→ **SELECTED EXCERPT**:
--- start ---

Nota preliminar: O que você vai ler abaixo nasceu da inquietação diante de certos discursos que, sob a aparência de sabedoria espiritual, operam como mecanismos de padronização subjetiva. Não se trata aqui de negar o valor das tradições espirituais, mas de alertar para um risco sempre presente: o da perda silenciosa da singularidade. Quando a fé se converte em obediência automática, e o pensamento próprio cede lugar a fórmulas prontas, o que se obtém não é transcendência, mas um refinado tipo de alienação — aquele que se disfarça de iluminação.
++++++++++
É
sutil como algumas mensagens, frequentemente espíritas, carregam, em seu núcleo, a ideia
de aniquilamento da subjetividade e a instalação de um modo de ser e pensar
padronizado — e pior: alienado do sujeito humano que a lê. Sob o pretexto de
oferecer consolo e orientação, certas palavras operam como um molde invisível,
exigindo que a singularidade se curve diante de um ideal abstrato.
Do
ponto de vista psicanalítico, o que se vê é a construção de um superego
espiritualizado, um juiz interno que, travestido de luz, dita o que se deve
sentir, pensar e até desejar. Ao invés de ampliar o espaço de elaboração
interior, esse discurso estreita-o, entregando ao indivíduo um roteiro pronto
para sua própria vida psíquica. O resultado é uma espiritualidade que não
emancipa, mas domestica. [ver Michel Foucault e Nilton Bonder][1].

--- end ---

→ **TASKS AND EXERCISES**:
A. Provide the original wording of the selected excerpt from "Nota preliminar: O" as far as "disfarça de iluminação.".
B. Resume the selected excerpt where it left off.

→ **DATA SECTION**:

--- start ---

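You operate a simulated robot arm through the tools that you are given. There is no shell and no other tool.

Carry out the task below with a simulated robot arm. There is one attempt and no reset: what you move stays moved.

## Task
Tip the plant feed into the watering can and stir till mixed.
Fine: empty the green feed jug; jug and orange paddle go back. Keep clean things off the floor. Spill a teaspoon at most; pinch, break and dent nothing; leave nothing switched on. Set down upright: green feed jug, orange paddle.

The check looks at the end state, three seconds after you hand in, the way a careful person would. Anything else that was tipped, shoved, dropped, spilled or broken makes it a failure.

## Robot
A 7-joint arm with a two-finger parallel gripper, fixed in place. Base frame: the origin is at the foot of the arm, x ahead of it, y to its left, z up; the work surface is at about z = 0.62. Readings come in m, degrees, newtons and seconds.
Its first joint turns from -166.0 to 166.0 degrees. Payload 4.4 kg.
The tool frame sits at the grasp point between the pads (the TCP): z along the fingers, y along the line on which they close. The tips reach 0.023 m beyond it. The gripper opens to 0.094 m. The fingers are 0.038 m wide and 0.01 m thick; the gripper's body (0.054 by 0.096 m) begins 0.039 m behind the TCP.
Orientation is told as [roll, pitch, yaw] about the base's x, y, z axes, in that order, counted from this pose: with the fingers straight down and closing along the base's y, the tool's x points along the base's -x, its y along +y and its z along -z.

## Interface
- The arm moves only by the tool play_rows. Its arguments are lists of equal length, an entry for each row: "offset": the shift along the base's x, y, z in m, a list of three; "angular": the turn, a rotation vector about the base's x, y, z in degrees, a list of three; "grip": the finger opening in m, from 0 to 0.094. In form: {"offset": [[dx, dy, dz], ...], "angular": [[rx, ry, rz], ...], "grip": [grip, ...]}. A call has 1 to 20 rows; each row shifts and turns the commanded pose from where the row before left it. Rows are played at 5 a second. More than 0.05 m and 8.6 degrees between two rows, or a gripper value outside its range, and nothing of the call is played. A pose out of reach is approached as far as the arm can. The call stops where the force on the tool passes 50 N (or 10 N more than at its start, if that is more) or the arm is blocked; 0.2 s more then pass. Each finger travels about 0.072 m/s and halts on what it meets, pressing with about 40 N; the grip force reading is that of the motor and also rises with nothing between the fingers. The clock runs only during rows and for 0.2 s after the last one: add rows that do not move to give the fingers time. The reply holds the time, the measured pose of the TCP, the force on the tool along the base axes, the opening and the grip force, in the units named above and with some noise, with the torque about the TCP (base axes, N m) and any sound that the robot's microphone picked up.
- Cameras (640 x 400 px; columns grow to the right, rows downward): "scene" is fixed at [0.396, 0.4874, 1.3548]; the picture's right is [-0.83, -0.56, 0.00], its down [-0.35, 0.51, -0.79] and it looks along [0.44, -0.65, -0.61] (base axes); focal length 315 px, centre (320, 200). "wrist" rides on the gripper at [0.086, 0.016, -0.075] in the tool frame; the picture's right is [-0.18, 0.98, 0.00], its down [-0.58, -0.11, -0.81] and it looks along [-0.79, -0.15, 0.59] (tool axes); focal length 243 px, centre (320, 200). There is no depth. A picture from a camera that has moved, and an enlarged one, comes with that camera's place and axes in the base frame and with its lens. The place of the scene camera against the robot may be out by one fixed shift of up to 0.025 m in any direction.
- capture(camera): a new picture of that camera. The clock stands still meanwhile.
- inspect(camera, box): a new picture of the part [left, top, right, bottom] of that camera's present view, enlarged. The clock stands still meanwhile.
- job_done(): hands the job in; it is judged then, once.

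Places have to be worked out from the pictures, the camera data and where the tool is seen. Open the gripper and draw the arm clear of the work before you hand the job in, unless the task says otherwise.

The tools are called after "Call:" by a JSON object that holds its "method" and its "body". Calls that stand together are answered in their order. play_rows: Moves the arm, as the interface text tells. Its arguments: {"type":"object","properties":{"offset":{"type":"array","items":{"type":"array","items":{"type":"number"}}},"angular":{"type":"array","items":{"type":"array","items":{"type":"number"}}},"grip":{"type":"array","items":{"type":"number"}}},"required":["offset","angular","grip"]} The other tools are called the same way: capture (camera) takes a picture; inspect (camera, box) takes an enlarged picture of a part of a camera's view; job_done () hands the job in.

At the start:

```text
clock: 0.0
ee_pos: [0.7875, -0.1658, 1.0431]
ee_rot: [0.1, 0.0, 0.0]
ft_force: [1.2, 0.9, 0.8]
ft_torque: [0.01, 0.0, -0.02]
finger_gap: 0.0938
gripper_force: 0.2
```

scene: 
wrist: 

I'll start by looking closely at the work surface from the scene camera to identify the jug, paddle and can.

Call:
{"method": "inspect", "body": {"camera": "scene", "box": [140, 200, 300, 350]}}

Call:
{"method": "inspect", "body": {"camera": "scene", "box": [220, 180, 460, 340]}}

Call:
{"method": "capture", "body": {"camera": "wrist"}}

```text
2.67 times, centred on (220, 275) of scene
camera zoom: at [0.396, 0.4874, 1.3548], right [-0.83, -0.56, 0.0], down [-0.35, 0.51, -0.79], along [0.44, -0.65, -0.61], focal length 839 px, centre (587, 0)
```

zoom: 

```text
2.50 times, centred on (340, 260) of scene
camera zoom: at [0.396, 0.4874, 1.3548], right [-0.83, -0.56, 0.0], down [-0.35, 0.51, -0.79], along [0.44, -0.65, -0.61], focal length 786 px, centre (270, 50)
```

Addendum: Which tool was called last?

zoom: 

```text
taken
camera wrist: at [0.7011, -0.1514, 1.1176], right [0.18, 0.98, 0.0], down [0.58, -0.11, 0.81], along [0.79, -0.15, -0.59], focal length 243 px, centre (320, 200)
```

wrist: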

--- end ---

→ **RESPONSES TO THE TASKS**:
A.
Nota preliminar: O que você vai ler abaixo nasceu da inquietação diante de certos discursos que, sob a aparência de sabedoria espiritual, operam como mecanismos de padronização subjetiva. Não se trata aqui de negar o valor das tradições espirituais, mas de alertar para um risco sempre presente: o da perda silenciosa da singularidade. Quando a fé se converte em obediência automática, e o pensamento próprio cede lugar a fórmulas prontas, o que se obtém não é transcendência, mas um refinado tipo de alienação — aquele que se disfarça de iluminação.

B.
Filosoficamente,
isso se traduz em uma paradoxal forma de alienação: um projeto que, ao propor a
libertação da alma, acaba por encarcerar o pensamento. O sujeito, seduzido pelo
brilho do verniz metafísico, aceita a padronização como se fosse elevação, sem
perceber que perdeu, no processo, a sua própria voz.
Ouçamos
o conselho dado por Gilberto Gil na canção “Ser diferente é normal”:
https://www.youtube.com/watch?v=C_uVy-UR_HM
Cabe
a pergunta: há semelhanças entre líderes fascistas e esses autores com seus
moldes moralistas? Arrisco dizer que sim. Em certos pontos, as afinidades são
notáveis. Toda tentativa de usar uma “fôrma” para aplicação em massa exala o
cheiro da ideologia fascista.
Adianto ao leitor: não os coloco no mesmo balaio. Falo de semelhanças sutis. Ok?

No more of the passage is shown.